Взгляд сквозь одежду - [8]

Шрифт
Интервал

В те времена, когда научные методы начали впервые применяться к анализу людских обычаев, в западном обществе было принято носить многослойную, сложным образом сшитую одежду. Исходными мотивами, которые заставляют человека одеваться, было принято считать природную стыдливость и защитные функции, так что возникновение самой по себе идеи о «голом дикаре» выглядит вполне естественно. Однако в XX веке образованные европейцы стали носить значительно более простые и легкие вещи, которые, тем не менее, по-прежнему обладают весьма высокой семантической емкостью, так что в последнее время нам приходится уделять внимание глубинным и достаточно сложным мотивам, управляющим одеждой любого типа, включая и ту, в которую облачают свои тела «нагие» народы. В системе этих мотивов весьма значимую роль естественным образом играют и представления о раздетости. Чем более значима одежда, тем больше значения приписывается и ее отсутствию, и тем большее внимание люди уделяют всему, что касается взаимоотношений между двумя этими состояниями.

Сравнительное изучение большого количества культур приводит нас к выводу о том, что на самом деле в естественном состоянии взрослый человек пребывает тогда, когда он одет или надлежащим образом украшен, но при этом свойственное ему чувство «природности», «естественности» внушает ему глубокое уважение к обнаженной натуре. Это чувство может внушить ему не только представление о «греховности» наготы, к коим на протяжении многих поколений успели настолько прочно привыкнуть протестанты, но также и о том, что она «естественна» — каковая идея в немалой степени обязана своим обаянием тому обстоятельству, что она представляет собой чистейшей воды фикцию. Нагота — состояние не природное, а вполне благоприобретенное, привычное для каждого из нас, но ни для кого не естественное, и значимые исключения только подтверждают это правило. Исключения эти могут носить ритуальный, театральный или «домашний» характер, но они неизменно специфичны, вне зависимости от того, насколько часто встречаются.

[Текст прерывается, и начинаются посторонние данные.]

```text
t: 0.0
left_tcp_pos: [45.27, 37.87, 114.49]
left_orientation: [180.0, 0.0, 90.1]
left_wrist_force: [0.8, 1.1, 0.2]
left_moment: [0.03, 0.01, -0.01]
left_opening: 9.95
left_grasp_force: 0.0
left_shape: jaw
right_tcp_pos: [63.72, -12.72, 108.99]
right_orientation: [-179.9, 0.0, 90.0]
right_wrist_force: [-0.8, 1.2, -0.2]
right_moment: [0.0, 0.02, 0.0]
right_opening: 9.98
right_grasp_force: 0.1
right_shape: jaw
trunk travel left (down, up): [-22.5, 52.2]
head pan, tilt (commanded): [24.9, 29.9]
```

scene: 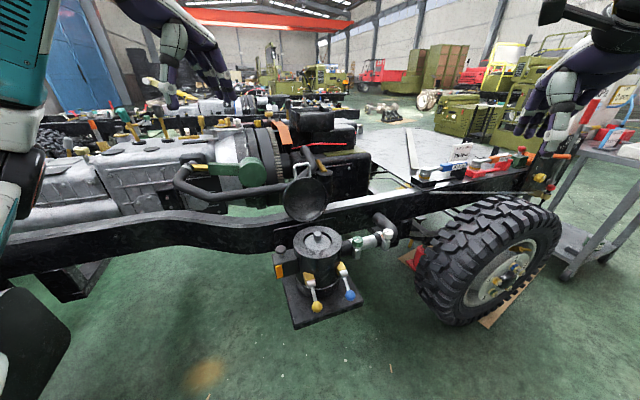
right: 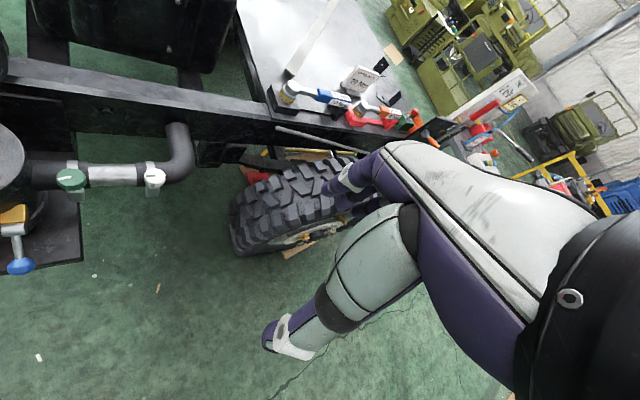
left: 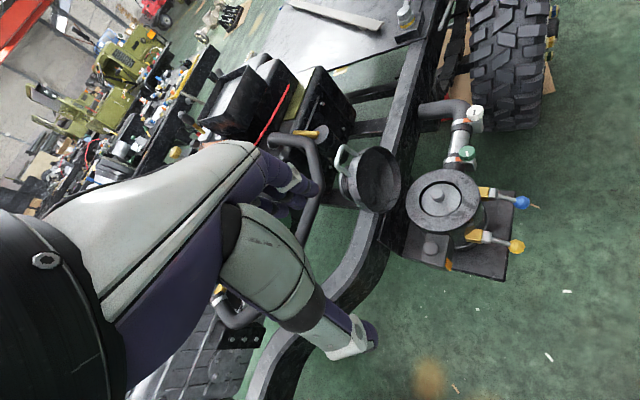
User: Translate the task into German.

Нагота зачастую напрямую связана с сексом, и для тех, у кого секс ассоциируется с чувством стыда, приобретает поэтому оттенок постыдности. Впрочем, христианский Запад, где эта иудаистская идея успела пустить весьма глубокие корни, является наследником еще и других средиземноморских культур, привыкших любоваться красотой человеческого тела. Опираясь на оба эти источника одновременно, западная цивилизация умудрилась синтезировать представление об исходной целомудренной красоте человеческой наготы, отличной от простой физической притягательности, — идею о красоте духовной, берущей происхождение разом из естественности и подверженности разложению, а не из физического совершенства. Для христиан сама эта подверженность человеческой плоти, одетой или обнаженной, разложению, обнаруживается в том, как легко она поддается тлению и греху, однако на фоне естественным образом одетых тел нагое тело выглядит особенно уязвимым, поскольку в любой момент готово показаться стороннему глазу не только эротически привлекательным, но и слабым, уродливым или нелепым.

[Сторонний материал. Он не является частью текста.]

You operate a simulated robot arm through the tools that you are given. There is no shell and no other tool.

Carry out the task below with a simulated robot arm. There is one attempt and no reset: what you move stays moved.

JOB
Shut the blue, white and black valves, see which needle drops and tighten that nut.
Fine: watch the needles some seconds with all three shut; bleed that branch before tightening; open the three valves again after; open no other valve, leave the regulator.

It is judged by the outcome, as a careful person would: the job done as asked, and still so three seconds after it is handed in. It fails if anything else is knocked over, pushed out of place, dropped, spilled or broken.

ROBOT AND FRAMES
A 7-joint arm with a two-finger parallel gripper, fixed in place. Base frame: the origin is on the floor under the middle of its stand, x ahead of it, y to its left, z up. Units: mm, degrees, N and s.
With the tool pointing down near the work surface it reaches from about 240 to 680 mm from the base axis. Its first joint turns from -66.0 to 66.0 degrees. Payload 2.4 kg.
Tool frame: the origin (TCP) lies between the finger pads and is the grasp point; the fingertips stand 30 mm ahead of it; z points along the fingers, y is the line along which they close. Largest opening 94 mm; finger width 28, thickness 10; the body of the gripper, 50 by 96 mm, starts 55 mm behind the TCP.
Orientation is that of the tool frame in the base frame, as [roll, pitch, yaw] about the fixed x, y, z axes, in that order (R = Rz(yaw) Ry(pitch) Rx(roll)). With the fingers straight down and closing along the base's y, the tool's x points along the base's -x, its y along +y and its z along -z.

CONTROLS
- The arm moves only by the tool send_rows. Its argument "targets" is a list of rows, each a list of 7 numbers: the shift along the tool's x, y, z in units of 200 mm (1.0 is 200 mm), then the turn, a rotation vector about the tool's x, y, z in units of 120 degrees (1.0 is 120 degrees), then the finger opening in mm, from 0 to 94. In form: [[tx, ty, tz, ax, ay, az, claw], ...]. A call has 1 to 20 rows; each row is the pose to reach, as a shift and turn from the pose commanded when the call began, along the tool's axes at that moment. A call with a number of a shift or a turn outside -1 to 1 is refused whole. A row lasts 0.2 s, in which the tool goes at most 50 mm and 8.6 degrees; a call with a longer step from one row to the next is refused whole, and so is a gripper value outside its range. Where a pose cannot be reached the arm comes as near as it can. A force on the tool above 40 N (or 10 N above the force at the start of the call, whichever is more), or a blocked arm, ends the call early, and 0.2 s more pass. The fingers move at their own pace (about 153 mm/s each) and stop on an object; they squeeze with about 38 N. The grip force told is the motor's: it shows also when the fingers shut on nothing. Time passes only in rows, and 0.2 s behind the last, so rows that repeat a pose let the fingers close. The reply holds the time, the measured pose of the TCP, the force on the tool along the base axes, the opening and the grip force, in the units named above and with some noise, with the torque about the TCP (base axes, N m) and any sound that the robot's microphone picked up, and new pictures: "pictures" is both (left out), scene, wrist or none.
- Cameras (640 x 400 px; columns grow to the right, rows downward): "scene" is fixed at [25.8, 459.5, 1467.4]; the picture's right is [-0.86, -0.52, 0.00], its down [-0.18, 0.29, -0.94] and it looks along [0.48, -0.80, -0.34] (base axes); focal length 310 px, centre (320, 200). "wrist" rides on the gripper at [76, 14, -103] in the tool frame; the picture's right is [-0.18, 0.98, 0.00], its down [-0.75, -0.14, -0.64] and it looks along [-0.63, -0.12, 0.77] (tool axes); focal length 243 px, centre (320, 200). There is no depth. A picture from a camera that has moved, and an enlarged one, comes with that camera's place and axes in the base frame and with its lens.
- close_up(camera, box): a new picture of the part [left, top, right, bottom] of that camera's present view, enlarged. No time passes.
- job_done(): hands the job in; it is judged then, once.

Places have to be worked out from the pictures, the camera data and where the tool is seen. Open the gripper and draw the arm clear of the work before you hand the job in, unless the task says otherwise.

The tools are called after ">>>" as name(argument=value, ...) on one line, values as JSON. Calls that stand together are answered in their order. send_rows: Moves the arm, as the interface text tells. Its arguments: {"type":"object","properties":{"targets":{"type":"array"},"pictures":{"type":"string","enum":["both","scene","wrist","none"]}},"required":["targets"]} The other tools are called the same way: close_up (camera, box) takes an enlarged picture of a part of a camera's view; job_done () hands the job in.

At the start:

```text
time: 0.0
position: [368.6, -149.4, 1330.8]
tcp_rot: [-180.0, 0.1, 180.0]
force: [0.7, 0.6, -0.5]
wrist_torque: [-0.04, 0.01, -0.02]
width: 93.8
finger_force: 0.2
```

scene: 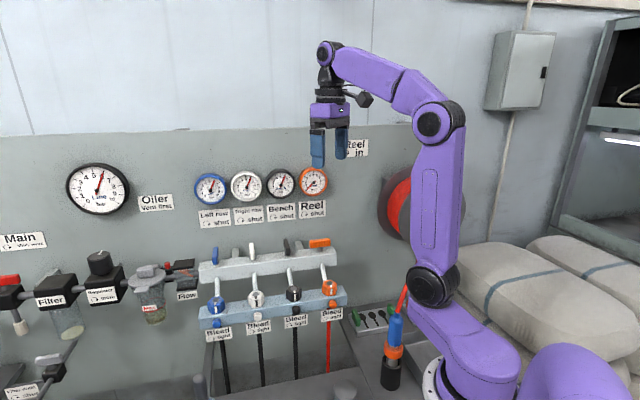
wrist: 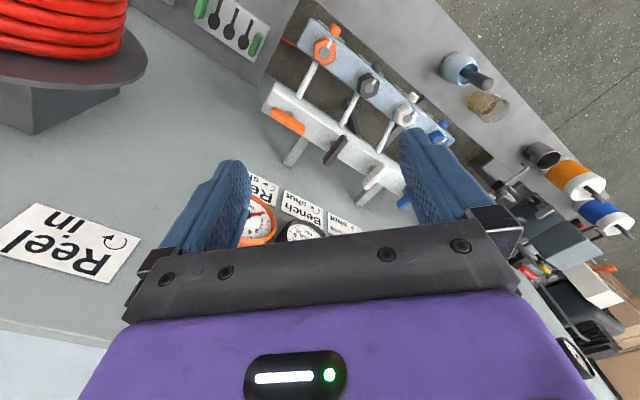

И если в среде привыкших к довольно плотной одежде западных христиан нагота и могла отсылать к чему-то более возвышенному, чем грубая физическая похоть, то для того чтобы сделать ее прекрасной, могучей и воистину естественной, требовалась сила искусства. Более того, подобную трансформацию следовало осуществлять такими способами, которые позволяли не только выражать прекрасные истины о наготе, но и транслировать подспудно сопутствующее ей ощущение греховной сексуальности. И прежде всего западным изобразительным искусствам пришлось изобрести наготу, которая оттеняла бы особую семантику одежды — ее символическую значимость, ее особую органическую жизнь, подверженную изменчивой и преходящей моде, ее влияние и власть.

Идеализирующая функция, в обязательном порядке присущая серьезному искусству изображения наготы в «одетых» обществах — выражать тоску по изначальной целомудренности, изначальной человеческой красоте, изначальной сексуальности, — с неизбежностью приводит к побочным следствиям. Таковым следствием со всей очевидностью является восприятие наготы как особого костюма, который можно описать как визуальную экстраполяцию чувства «облаченности в природное достоинство». Нагие фигуры, представленные в скульптуре и живописи, дали возможность превратить наготу в один из стилей одежды, стиль, который, как правило, неприемлем для приверженцев скрывающих тело костюмов.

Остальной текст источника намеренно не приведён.